→ **Task details**: Write out only the span of lines that begins at the line with "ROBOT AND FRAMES" and ends at the line with "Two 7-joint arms". Keep both end lines, word for word.

** START **

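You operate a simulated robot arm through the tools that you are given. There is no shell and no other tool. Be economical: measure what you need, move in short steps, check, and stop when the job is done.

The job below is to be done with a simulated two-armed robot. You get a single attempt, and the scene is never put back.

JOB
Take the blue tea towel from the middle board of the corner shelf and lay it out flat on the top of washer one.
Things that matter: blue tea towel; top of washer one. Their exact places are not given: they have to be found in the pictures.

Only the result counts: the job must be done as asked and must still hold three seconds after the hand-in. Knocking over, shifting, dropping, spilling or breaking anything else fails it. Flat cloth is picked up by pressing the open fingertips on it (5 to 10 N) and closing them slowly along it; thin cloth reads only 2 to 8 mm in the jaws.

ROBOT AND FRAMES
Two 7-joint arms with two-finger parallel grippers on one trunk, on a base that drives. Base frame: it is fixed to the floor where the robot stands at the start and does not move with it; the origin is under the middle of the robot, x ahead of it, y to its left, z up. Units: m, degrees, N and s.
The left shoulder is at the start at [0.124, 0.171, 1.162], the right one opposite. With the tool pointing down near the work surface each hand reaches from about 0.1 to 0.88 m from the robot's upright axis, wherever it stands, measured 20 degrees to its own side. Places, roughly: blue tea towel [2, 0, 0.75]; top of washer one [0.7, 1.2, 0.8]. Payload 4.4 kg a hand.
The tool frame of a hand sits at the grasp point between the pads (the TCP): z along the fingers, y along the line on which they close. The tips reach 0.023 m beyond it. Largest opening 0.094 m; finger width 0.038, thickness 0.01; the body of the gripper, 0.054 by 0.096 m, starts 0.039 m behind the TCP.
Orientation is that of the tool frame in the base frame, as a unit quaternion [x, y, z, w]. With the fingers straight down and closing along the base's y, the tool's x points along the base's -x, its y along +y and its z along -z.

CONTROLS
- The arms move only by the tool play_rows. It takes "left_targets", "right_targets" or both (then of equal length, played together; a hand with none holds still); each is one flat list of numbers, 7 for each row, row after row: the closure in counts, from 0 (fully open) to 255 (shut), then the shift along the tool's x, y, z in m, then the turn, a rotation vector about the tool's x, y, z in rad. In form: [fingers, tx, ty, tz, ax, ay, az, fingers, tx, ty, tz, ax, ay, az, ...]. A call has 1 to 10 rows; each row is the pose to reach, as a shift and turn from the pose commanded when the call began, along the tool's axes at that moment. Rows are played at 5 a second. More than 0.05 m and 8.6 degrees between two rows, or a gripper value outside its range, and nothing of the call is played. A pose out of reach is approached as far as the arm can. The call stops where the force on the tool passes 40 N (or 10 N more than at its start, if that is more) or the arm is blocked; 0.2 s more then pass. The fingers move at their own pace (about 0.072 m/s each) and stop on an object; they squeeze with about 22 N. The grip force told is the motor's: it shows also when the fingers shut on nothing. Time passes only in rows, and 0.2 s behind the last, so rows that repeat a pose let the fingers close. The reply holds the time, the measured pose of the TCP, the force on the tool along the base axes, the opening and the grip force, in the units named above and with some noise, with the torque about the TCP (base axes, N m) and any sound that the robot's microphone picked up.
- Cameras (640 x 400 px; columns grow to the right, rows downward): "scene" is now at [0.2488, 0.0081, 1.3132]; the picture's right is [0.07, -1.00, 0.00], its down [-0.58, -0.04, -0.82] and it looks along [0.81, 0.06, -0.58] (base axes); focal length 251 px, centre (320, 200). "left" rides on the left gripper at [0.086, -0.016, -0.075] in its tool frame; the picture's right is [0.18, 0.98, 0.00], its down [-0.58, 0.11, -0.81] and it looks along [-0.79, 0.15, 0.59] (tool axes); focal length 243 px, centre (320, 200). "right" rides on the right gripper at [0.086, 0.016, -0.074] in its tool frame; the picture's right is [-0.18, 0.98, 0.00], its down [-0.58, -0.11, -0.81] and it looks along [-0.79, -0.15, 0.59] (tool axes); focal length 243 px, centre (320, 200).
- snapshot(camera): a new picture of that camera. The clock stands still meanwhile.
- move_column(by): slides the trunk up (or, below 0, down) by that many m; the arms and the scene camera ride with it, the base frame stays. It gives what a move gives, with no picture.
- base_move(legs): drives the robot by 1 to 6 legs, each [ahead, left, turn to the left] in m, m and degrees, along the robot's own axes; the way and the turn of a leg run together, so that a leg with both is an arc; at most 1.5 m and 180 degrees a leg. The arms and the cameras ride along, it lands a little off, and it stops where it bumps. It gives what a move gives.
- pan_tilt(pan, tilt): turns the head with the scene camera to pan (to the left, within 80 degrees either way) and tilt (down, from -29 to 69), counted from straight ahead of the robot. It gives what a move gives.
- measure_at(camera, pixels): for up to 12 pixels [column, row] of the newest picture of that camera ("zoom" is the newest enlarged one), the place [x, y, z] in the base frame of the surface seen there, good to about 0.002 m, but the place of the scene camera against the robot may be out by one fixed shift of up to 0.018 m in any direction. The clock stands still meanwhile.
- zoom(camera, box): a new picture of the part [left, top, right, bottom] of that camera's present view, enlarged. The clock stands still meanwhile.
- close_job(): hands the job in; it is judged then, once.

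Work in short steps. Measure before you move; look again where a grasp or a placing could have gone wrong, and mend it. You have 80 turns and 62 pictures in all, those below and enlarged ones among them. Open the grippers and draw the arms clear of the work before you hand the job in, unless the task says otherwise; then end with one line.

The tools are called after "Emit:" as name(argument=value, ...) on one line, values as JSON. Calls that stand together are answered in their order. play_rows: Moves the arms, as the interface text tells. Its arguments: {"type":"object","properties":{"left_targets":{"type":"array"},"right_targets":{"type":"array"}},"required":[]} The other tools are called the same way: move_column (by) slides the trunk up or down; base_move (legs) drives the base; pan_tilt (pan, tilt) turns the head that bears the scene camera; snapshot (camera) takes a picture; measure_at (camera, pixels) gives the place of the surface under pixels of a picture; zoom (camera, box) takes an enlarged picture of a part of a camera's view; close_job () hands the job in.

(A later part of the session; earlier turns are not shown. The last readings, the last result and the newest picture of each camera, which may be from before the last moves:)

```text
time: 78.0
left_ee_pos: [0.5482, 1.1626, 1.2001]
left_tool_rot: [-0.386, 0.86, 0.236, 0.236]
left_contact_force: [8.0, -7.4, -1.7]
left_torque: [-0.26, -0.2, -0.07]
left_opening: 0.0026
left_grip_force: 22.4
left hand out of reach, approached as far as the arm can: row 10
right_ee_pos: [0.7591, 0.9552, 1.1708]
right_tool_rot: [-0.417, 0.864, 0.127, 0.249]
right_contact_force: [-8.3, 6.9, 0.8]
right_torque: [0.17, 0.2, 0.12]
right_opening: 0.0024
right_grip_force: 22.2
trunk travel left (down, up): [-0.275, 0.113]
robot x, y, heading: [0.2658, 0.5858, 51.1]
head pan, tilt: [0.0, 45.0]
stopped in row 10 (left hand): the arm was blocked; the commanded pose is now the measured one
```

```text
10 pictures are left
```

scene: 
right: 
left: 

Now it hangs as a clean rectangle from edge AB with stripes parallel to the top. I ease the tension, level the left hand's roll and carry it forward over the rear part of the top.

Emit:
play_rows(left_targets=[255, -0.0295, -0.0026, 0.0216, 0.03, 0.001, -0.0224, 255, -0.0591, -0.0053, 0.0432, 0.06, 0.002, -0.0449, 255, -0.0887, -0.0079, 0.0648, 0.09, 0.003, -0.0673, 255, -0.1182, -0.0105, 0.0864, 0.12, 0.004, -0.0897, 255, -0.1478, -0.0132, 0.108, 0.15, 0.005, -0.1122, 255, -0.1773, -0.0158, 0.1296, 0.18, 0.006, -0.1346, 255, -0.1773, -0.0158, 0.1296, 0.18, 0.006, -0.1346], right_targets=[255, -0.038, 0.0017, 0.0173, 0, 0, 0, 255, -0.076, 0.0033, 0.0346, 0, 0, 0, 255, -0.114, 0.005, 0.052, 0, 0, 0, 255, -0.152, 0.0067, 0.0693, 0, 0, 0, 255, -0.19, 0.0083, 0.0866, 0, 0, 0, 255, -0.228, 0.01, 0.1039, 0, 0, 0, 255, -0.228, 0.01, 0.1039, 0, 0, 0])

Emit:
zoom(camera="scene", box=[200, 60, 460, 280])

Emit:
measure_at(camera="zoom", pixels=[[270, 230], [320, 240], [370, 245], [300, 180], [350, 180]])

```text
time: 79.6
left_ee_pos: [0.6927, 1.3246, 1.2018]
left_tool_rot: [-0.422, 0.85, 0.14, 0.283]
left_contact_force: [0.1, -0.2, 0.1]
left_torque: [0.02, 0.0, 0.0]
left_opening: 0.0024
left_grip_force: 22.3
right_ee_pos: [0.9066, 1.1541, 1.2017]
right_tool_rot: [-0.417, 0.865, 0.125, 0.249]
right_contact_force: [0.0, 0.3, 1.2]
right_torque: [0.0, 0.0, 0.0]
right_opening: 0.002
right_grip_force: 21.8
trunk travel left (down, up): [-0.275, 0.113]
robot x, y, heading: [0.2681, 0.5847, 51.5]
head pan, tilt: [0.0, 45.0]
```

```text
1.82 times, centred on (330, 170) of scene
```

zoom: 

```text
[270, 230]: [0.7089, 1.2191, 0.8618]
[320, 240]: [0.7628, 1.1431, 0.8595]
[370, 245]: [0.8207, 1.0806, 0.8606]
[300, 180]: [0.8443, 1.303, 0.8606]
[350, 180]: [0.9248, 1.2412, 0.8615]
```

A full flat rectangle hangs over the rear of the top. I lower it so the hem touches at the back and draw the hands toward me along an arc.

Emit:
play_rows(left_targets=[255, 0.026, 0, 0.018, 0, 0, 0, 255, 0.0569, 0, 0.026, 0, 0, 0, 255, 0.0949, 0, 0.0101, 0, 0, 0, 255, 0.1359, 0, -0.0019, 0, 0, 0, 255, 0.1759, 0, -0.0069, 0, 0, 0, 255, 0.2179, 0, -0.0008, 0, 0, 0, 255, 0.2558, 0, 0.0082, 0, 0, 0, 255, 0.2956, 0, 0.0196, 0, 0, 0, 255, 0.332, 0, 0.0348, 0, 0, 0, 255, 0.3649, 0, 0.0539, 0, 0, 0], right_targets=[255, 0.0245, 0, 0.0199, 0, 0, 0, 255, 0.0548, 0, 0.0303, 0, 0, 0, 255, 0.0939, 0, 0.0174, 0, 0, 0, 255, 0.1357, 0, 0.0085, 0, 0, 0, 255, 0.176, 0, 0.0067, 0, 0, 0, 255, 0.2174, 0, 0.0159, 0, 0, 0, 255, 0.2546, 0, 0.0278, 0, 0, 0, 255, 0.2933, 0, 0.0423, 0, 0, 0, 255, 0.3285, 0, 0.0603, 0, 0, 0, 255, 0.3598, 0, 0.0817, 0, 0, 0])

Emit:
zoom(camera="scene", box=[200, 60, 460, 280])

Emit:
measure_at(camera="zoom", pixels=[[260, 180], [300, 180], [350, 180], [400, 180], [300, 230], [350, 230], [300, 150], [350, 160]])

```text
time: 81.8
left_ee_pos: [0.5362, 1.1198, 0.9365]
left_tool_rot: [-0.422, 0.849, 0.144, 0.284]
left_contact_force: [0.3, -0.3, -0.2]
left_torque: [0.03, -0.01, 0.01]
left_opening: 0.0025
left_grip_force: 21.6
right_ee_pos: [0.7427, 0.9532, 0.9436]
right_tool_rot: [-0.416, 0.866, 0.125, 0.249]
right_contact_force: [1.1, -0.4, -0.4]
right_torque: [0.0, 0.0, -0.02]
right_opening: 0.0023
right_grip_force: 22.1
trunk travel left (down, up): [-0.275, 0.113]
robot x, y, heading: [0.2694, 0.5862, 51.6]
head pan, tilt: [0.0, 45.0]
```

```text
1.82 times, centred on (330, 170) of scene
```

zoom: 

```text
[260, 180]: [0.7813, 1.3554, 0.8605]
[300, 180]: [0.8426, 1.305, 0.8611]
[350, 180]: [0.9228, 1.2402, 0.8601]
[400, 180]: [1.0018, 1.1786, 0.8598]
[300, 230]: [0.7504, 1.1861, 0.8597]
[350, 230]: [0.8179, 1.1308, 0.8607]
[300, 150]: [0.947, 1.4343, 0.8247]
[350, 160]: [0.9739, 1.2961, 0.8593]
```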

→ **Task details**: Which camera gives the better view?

** END **

→ **Problem solution**:
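ROBOT AND FRAMES
Two 7-joint arms with two-finger parallel grippers on one trunk, on a base that drives. Base frame: it is fixed to the floor where the robot stands at the start and does not move with it; the origin is under the middle of the robot, x ahead of it, y to its left, z up. Units: m, degrees, N and s.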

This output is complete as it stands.